Despite the tendency of films of this genre to do so, the film never shows one side as innocent and other the victim. The film understates the fact that there are bad eggs in every religion, but one should not color an entire community for the actions of a few. With this film, director Anubhav Sinha delivers his finest work yet, away from the superhero shenanigans of Ra One or the melodramatic romance of Tum Bin, director Sinha returns to good form with what could be one of 2018’s better efforts.

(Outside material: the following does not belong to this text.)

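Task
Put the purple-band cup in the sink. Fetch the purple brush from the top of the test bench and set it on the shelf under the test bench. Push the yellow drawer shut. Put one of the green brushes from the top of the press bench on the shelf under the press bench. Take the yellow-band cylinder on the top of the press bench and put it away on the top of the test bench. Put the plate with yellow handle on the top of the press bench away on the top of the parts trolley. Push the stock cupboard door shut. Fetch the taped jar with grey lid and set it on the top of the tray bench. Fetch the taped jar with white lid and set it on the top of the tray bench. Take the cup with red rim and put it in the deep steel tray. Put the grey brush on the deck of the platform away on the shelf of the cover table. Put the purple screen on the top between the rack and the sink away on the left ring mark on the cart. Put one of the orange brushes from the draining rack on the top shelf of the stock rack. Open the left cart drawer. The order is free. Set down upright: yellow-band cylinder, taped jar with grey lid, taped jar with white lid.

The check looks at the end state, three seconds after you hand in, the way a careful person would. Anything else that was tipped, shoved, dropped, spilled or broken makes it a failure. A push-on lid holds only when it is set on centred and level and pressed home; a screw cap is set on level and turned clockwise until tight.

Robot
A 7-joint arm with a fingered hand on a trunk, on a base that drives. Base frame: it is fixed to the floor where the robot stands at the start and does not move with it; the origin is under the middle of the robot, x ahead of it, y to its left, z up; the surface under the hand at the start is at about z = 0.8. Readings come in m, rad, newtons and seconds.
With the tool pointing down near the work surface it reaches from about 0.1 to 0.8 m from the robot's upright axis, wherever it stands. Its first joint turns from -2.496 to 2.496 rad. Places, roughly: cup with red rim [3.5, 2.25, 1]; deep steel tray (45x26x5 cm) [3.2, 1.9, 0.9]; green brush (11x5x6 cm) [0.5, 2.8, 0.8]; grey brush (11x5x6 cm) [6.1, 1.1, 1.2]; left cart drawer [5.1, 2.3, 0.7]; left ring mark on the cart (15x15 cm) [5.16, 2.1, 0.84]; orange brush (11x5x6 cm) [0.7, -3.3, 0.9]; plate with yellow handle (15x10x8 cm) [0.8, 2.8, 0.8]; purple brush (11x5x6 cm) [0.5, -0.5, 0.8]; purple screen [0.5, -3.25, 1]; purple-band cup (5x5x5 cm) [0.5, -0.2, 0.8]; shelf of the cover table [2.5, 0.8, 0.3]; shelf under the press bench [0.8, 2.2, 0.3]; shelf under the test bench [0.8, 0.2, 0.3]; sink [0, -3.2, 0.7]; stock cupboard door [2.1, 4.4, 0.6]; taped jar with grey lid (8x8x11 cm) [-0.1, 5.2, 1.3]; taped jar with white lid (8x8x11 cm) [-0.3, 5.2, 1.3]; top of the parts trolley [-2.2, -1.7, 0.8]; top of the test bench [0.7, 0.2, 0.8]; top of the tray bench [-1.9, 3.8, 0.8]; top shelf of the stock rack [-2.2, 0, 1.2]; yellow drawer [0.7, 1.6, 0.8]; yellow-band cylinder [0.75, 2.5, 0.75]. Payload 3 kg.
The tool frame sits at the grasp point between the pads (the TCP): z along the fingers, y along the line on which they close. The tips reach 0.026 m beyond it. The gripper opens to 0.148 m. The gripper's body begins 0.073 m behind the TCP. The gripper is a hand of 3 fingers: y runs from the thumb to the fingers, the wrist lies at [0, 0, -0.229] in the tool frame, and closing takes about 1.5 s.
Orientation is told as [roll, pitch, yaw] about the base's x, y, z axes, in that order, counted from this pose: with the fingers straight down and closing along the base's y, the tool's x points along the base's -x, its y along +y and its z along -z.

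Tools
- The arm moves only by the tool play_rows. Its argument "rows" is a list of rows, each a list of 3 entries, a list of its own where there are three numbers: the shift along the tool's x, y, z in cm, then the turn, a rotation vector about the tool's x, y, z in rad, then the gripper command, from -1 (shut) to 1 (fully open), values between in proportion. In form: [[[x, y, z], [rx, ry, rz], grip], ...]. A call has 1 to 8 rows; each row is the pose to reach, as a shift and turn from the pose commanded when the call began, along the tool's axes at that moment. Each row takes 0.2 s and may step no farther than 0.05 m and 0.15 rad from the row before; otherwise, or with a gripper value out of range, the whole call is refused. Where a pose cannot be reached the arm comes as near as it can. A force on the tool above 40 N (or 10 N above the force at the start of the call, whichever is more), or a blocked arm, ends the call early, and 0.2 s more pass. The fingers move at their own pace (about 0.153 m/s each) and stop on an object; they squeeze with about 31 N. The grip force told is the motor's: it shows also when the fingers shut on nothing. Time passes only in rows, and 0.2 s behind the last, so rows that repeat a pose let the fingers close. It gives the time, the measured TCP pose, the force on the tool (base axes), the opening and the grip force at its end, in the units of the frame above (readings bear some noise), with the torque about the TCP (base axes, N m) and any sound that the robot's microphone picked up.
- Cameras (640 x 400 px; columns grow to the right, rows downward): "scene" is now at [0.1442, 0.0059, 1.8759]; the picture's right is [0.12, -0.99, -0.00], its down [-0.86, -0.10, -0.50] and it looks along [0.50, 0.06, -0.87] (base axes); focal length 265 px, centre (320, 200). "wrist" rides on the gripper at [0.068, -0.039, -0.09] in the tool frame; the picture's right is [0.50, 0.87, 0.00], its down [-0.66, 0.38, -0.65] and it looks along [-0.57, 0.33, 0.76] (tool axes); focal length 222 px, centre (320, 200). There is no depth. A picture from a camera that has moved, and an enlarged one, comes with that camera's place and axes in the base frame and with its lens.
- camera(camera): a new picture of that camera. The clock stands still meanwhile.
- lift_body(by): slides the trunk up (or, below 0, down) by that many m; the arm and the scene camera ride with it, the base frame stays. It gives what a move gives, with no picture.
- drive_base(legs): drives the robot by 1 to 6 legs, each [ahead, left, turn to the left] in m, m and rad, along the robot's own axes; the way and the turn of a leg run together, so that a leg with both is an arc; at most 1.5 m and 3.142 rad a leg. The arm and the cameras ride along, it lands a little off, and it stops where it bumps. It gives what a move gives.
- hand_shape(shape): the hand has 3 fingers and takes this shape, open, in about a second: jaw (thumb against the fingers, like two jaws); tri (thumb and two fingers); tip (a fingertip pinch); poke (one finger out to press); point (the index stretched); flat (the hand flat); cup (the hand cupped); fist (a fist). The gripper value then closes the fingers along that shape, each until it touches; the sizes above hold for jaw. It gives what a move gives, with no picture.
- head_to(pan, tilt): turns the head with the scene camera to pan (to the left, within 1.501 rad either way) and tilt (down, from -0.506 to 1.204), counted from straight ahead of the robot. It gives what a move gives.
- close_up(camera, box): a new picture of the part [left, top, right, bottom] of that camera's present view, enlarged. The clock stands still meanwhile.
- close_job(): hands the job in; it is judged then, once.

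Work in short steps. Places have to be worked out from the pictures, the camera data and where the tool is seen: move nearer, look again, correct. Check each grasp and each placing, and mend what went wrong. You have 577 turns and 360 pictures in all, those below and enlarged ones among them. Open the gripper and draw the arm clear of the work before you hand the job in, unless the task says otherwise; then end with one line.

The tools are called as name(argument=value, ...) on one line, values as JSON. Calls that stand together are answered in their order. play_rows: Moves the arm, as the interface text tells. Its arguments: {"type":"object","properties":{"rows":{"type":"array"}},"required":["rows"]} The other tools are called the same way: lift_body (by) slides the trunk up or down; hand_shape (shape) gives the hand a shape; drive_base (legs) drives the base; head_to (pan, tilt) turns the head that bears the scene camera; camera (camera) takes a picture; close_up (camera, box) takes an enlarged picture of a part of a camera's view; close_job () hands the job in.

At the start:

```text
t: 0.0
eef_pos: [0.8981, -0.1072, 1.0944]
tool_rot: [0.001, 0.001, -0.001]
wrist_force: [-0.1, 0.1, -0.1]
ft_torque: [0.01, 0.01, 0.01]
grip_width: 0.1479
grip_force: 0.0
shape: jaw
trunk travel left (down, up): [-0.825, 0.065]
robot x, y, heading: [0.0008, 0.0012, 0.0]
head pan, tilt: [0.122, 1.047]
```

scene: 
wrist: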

Of course none of this would have worked if the performances were as par excellence. As always, Rishi Kapoor turns in yet another solid performance. Here, the senior Kapoor makes Murad’s emotional journey from confusion to disbelief to hurt to anger to resolve palpable. Tempted by the potential to make every scene of his loud, he manages to strike a balance between dogged determination and frailty. Without a doubt, Taapsee Pannu is one of the finest actresses we have working today, as here she once again delivers a perfectly balanced performance. Ashutosh Rana owns the character of Santosh right down to the smarmy smile, even though he sometimes tips towards the over dramatic. Manoj Pahwa and Rajat Kapoor are also fabulous; the former’s bumbling Bilal and the latter’s dour SSP Danish capture the two extremes of perceived Indian Muslim stereotypes. Kumud Mishra, Prateik Babbar, Neena Gupta, Ashrut Jain and Prachi Shah are also impressive in their respective roles. On the whole, ‘Mulk’ is a timely political thriller that is bold, hard-hitting and topical.